Google’s Gary Illyes published an new How Search Works video that gave an inside look into how search queries are interpreted and ranked. Gary’s presentation shows an outline of the ranking process that every SEO should know and understand.
Goal Of Ranking
Gary begins the presentation by emphasizing that the goal in search is to provide results with webpages that are high quality, trustworthy and are relevant.
Later in the video he refines the meaning of the word relevance by emphasizing relevance to the user, which is different than plain semantic relevance. Relevance to the user can mean personalization which can be previous searches, topicality and geolocation. I use the word topicality in the sense of a query being topical, as in trending interest.
Many SEOs are focused on the semantic meaning of words but another way of thinking about relevance is in relation to the user, which can encompass a lot of factors.
Search Query Parsing
Gary next moves on to the first step of how Google ranks webpages which is by interpreting the search query, which begins with cleaning up the search query by removing stop words, identifying entities that need stop words, and query expansion.
Stop words are words like “and”, “in”, “is”, “on”, and “the” that are stripped out of search queries because they appear frequently and don’t add anything meaningful to what the user means.

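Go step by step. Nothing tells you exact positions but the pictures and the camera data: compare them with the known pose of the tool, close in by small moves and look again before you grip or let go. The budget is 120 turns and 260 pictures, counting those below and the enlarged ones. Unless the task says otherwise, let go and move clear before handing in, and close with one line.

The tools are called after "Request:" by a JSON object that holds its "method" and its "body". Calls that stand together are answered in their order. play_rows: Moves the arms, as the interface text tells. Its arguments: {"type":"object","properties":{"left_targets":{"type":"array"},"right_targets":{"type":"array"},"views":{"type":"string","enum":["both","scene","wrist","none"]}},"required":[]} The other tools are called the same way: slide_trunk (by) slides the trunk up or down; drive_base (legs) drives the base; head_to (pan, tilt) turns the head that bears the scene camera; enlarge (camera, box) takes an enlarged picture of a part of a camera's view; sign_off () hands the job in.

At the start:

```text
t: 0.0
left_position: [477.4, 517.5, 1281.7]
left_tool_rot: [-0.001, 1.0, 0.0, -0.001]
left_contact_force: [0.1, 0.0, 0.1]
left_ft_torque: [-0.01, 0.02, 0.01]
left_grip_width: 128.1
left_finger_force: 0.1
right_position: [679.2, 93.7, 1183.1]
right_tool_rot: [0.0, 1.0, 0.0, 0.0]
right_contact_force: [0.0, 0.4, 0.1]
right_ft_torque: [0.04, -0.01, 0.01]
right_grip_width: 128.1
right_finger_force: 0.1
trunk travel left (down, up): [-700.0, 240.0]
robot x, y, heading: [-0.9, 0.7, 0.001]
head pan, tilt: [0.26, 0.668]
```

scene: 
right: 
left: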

IN general, there’s also a practical reason for removing stop words in that it reduces database bloat and their absence improves processing time.
Gary Illyes mentioned that some phrases need stop words so that’s something they look out for too, using the example of the Statue Of Liberty, where the word “of” is important to the meaning.
Query Expansion
This is the part where search queries are combined with other similar queries, using the example of “car dealership” being the same as “auto dealership” which means that a webpage about one can rank for queries about the other even if the phrase doesn’t appear on the webpage.
Once the query is understood, the parsed query is then sent to the index for ranking
Ranking
Gary says that a large amount of matching webpages are sent to the index to be ranked.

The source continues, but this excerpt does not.